According to the European Commission’s website, CCS has significant potential to help mitigate climate change both in Europe and internationally, particularly in countries with large reserves of fossil fuels and a fast-increasing energy demand. They highlight the following aspects:

• Ensuring safe and environmentally sound CCS: The environmental integrity of CCS is the Commission's overriding concern. This is partly a matter of ensuring that the CO2 captured and stored remains isolated from the atmosphere in the long term; and partly about ensuring that the capture, transport and storage elements do not present other risks to human health or ecosystems. Although the components of CCS are all known and deployed at commercial scale, integrated systems are new. A clear regulatory framework is thus required, and the EU's CCS Directive provides this.

• High cost a barrier to uptake: The cost of capture and storage remains an important barrier to the takeup of CCS. The capture component in particular is an expensive part of the process. As flue gas from coal or gas-fired power plants contains relatively low concentrations of CO2 (10 % - 12 % for coal and around 3 % - 6 % for gas), the amount of energy needed to capture the gas makes the process costly.

• CCS under 2030 policy framework for climate and energy: The Commission's proposal for a 2030 climate and energy policy framework acknowledges the role of CCS in reaching the EU's long-term emissions reduction goal. Significant emissions cuts are needed in the EU's energy and carbon-intensive industries. As theoretical limits of efficiency are being reached and process-related emissions are unavoidable in some sectors, CCS may be the only option available to reduce direct emissions from industrial processes on the scale needed in the longer term. In the power sector, CCS could be a key technology for fossil fuel-based generation. It could help balance an electricity system with increasing shares of variable renewable energy. To ensure that CCS can be deployed in the 2030 timeframe, increased R&D efforts and commercial demonstration are essential over the next decade. A supportive EU framework will be necessary through continued and strengthened use of auctioning revenues.

In the Net-Zero Industry Act, a key part of the European Green Deal Industrial Plan, the European Commission proposes a framework of measures to accelerate Europe’s green transition. The Act addresses the relevance of facilitating and enabling CCS projects, including enhancing the availability of CO2 storage sites. In addition, the Act states:

• Carbon capture and storage require a cross-border, single market approach to be an effective solution for industries in all Member States, including in those Member States with no CO2 storage capacity, and is therefore best addressed in a coordinated way at EU level.

• To scale up the technology and expand its leading manufacturing capacities, the EU needs to develop a forward-looking supply of permanent geological CO2 storage sites permitted in accordance with Directive 2009/31/EU 36 . By defining a Union target of 50 million tonnes of annual operational CO2 injection capacity by 2030, in line with the expected capacities needed in 2030, the relevant sectors can coordinate their investments towards a European Net-Zero CO2 transport and storage value chain that industries can use to decarbonise their operations. This initial deployment will also support further CO2 storage in a 2050 perspective.
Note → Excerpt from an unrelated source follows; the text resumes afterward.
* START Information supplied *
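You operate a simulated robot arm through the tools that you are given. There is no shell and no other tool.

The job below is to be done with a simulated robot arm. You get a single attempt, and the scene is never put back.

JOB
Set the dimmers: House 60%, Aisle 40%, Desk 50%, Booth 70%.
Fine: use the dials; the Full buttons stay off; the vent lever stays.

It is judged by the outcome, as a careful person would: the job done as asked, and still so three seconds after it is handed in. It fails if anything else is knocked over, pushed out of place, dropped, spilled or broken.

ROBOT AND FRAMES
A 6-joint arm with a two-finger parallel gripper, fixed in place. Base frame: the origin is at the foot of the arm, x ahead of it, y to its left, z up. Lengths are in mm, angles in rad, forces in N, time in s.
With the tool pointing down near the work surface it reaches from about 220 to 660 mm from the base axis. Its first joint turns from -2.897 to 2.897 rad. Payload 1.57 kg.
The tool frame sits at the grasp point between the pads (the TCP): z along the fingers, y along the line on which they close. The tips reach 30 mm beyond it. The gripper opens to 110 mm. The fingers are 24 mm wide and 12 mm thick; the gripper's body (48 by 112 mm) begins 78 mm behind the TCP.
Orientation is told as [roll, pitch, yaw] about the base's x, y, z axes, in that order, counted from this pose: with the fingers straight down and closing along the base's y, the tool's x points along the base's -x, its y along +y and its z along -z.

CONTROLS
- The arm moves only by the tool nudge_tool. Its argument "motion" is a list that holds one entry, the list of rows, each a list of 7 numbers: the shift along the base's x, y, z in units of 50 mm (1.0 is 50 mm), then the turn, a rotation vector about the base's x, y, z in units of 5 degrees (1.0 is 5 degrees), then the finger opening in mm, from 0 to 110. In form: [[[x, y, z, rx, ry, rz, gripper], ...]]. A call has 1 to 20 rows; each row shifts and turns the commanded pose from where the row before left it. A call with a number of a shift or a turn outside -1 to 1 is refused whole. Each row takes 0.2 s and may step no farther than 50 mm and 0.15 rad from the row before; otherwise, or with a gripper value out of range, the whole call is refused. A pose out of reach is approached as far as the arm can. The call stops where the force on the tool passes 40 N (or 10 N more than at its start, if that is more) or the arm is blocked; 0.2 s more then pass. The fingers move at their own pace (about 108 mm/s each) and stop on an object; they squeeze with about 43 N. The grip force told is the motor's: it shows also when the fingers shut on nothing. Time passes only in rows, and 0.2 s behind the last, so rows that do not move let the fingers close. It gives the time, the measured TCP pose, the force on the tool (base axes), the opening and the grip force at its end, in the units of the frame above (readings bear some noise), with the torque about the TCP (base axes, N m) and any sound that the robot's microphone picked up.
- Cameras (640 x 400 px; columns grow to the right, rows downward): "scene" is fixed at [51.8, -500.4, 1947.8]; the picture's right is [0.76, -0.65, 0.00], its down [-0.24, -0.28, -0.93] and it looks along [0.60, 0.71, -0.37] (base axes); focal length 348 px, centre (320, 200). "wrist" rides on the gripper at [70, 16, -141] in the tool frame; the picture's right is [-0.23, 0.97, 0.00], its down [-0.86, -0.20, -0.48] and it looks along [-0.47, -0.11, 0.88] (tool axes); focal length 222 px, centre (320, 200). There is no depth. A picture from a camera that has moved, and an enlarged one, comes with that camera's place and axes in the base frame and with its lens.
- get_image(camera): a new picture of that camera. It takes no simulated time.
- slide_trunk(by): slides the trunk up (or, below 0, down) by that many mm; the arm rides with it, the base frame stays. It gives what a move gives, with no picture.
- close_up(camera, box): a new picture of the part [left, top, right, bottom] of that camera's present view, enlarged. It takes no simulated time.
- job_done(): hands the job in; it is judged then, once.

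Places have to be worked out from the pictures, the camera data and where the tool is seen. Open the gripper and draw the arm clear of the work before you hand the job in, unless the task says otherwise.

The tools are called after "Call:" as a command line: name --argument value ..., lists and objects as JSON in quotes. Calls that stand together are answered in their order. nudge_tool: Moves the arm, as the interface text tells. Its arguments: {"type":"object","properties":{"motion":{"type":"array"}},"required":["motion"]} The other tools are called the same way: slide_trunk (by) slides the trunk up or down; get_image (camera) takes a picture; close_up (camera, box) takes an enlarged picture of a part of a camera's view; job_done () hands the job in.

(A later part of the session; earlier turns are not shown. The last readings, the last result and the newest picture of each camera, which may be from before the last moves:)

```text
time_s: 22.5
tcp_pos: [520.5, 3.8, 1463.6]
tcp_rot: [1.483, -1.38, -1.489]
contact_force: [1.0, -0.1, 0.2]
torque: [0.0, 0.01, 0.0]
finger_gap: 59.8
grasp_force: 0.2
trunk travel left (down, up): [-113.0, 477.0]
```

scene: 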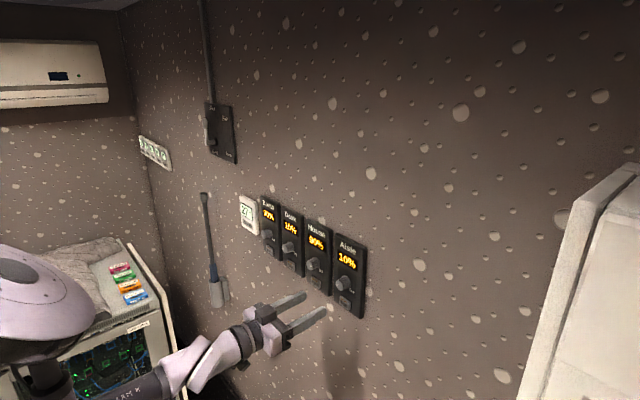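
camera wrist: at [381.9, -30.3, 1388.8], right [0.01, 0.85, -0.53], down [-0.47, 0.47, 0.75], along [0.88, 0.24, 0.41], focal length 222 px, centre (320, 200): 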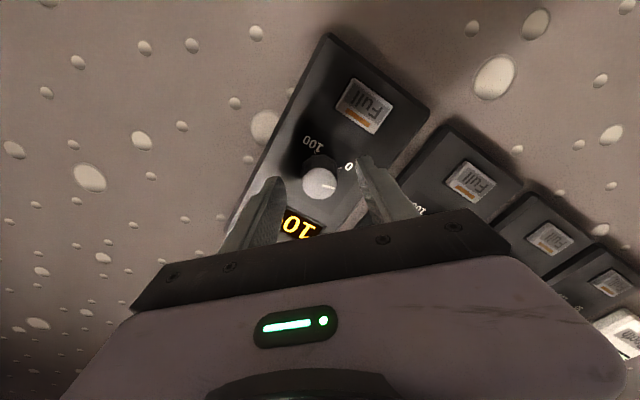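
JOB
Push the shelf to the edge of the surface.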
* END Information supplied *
According to the Commission’s estimates, the Union could need to capture up to 550 million tonnes of CO2 annually by 2050 to meet the net zero objective 37 , including for carbon removals. Such a first industrial-scale storage capacity will de-risk investments into the capturing of CO2 emissions as important tool to reach climate neutrality.

Considering IEA’s report, European Commission’s policy, and also the many ‘decarbonization / low-carbon emissions’ plans presented by several industries and companies, it is now the right moment to intensify standardization activities. To date, standardization activities take place at international level with a focus on CCS, managed by ISO/TC 265 ‘Carbon dioxide capture, transportation, and geological storage’. In addition, ISO/TC 207 ‘Environmental management’ addresses greenhouse gas emission related activities, especially subcommittees SC 5 ‘Life cycle assessment’ and SC 7 ‘Greenhouse gas management and related activities’.

Following a consultation among European experts participating in ISO/TC 265/WG 4 ‘Quantification and verification’, communications with several associations and a poll among participants in research projects, European stakeholders expressed the need for (increased) European coordination and cooperation in the field of CCUS standardization activities as well as that of carbon accounting. It was acknowledged that CCUS and carbon accounting are global issues in which international standards should be preferred over homegrown European standards. However, it was also recognized that there might be topics that serve a particular European need or for which European stakeholders could first agree with a European standard to be offered to ISO for transforming into an international standard. A dedicated CEN technical committee offers several opportunities for European stakeholders, including but not limited to:

• adoption of published ISO standards as European standards; all CEN members (representing 34 countries) are obliged to adopt European standards as their national standards and to withdraw possible conflicting home-grown national standards;

• parallel development of new EN-ISO standards (under so-called Vienna Agreement) to assess if these standards also satisfy the needs and expectation of European stakeholders while not conflicting European regulations;

• coordinated input, or at least exchange of views, with respect to ISO related activities as committee’s business plans, new work item proposals, and draft international standards;

• development of home-grown European standards for topics that serve particular European needs (which might be expressed via a standardization request from the European Commission) or for topics that could not yet reach consensus at a global level (and for which a European standard can serve as starting point).

European standardization has also proven to be an effective tool to support European legislation and policy. Standards can be developed either as alternative for legislation (i.e. self-regulation) or to support legislation (e.g. presumption of conformity). A new CEN technical committee for CO2 capture, transportation, utilization, storage and carbon accounting would fulfil this role in this emerging field of activities.